[Begin]
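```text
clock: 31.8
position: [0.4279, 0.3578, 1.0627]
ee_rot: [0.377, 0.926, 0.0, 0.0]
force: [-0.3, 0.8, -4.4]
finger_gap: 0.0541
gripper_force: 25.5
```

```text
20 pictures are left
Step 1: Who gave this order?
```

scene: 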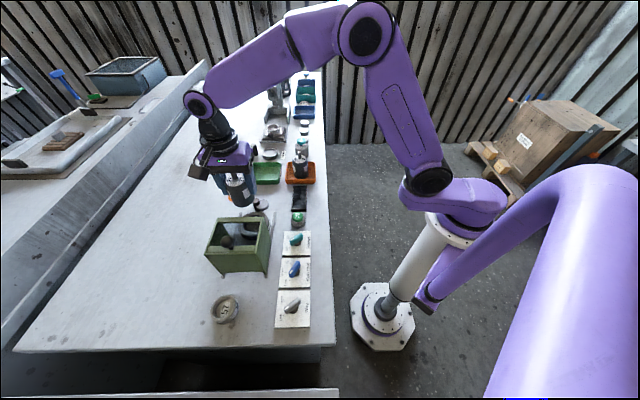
[End]
Take the data above and repeat it exactly, leaving each picture out.

> [Answer to this task]
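```text
clock: 31.8
position: [0.4279, 0.3578, 1.0627]
ee_rot: [0.377, 0.926, 0.0, 0.0]
force: [-0.3, 0.8, -4.4]
finger_gap: 0.0541
gripper_force: 25.5
```

```text
20 pictures are left
Step 1: Who gave this order?
```

scene: 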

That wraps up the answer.